McCain also commiserated with the besieged residents of Sderot and the families of Israel’s kidnapped soldiers.
McCain’s speechwriters proved they knew their audience at AIPAC; the candidate attacked Hamas and Hezbollah, invoked the late Sen. Henry “Scoop” Jackson and praised former President Harry Truman for recognizing the new state of Israel – all touchstones for politicians eager to impress AIPACers.
He also praised Sen. Joe Lieberman, the former Democrat who is now a top McCain supporter, as a camera zoomed in on the Connecticut lawmaker – who was sitting next to another Jewish icon, former refusnik Natan Sharansky.
McCain tiptoed around current Israel-Palestinian peace efforts.
“Prime Minister Olmert and Palestinian President Mahmoud Abbas are engaged in talks that all of us hope will yield progress toward peace,” he said. “Yet while we encourage this process, we must also ensure that Israel’s people can live in safety until there is a Palestinian leadership willing and able to deliver peace. A peace process that places faith in terrorists can never end in peace.”

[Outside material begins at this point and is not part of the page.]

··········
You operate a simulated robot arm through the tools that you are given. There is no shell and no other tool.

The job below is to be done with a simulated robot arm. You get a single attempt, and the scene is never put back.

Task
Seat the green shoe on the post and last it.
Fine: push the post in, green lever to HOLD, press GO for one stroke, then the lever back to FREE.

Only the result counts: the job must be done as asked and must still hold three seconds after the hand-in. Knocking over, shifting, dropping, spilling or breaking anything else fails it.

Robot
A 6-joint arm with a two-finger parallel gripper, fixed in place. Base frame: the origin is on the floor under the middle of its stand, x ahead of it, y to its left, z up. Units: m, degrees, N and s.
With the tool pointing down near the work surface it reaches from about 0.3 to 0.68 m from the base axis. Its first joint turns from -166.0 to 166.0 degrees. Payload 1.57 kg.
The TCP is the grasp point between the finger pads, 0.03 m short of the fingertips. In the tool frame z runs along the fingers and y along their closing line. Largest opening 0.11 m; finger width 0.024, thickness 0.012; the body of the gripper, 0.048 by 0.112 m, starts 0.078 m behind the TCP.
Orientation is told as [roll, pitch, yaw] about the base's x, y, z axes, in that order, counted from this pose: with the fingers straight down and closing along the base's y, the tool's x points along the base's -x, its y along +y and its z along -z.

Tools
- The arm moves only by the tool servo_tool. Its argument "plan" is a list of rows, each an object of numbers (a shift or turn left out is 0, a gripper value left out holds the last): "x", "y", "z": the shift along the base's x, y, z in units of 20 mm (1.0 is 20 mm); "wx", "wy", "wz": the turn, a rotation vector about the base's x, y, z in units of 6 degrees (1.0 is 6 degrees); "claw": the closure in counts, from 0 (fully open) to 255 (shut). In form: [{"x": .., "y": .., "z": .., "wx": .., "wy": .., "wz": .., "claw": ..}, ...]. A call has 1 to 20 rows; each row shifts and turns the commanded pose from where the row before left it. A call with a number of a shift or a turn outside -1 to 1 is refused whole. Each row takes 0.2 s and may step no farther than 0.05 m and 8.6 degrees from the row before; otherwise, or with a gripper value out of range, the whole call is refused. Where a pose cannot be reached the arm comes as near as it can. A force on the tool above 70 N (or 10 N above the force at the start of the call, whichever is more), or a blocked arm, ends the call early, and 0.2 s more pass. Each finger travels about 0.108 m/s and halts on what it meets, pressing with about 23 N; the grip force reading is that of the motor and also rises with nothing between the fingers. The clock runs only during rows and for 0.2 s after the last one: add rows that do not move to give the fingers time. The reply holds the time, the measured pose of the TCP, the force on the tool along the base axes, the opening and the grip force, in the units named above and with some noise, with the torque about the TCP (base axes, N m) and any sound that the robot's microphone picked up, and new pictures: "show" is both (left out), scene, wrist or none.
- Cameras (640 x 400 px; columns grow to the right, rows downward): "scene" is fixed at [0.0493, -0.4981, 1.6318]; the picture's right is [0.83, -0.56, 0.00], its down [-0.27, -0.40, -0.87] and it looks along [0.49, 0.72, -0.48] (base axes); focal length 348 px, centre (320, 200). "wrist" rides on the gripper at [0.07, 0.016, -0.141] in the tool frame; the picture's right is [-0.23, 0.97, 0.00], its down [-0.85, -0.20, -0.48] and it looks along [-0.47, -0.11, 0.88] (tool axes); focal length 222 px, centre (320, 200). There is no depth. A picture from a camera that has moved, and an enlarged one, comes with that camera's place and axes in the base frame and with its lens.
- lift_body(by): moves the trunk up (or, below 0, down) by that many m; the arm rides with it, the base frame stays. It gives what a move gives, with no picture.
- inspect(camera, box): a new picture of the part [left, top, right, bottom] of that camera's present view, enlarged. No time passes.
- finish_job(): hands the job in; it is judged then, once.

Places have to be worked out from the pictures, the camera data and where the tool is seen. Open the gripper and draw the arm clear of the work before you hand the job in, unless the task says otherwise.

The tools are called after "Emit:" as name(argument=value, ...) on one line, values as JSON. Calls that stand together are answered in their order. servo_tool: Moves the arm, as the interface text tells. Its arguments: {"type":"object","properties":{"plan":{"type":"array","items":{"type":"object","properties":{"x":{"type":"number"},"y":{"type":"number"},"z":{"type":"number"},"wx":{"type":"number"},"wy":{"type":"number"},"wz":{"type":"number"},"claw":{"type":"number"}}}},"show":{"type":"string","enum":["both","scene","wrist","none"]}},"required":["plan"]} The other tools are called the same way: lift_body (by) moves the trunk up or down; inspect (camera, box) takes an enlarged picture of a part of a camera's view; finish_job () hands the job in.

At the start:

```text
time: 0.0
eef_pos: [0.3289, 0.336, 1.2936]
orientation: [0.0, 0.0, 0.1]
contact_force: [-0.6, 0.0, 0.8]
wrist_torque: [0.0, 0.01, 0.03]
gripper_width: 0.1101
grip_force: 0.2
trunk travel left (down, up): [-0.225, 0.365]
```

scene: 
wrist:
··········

But he offered no hint of how his policy on Israeli-Palestinian peace might differ from that of the man he hopes to succeed, President George W. Bush.
Several observers said it was a speech well tailored to the AIPAC audience, although it contained elements of political risk.
“What the speech signaled to me is that McCain is serious about going after the ‘Israel-focused’ Jewish vote,” said a longtime Jewish activist who attended the AIPAC session. “He struck themes that will be popular with that group, and I expect he will do better with them than recent Republican nominees. But the majority of the Jewish vote is not Israel focused, and I think he runs a real risk with those people by using the Iraq argument.”
There was also grumbling from Obama supporters – many wearing Hebrew language Obama pins – about the overt partisanship of McCain’s speech.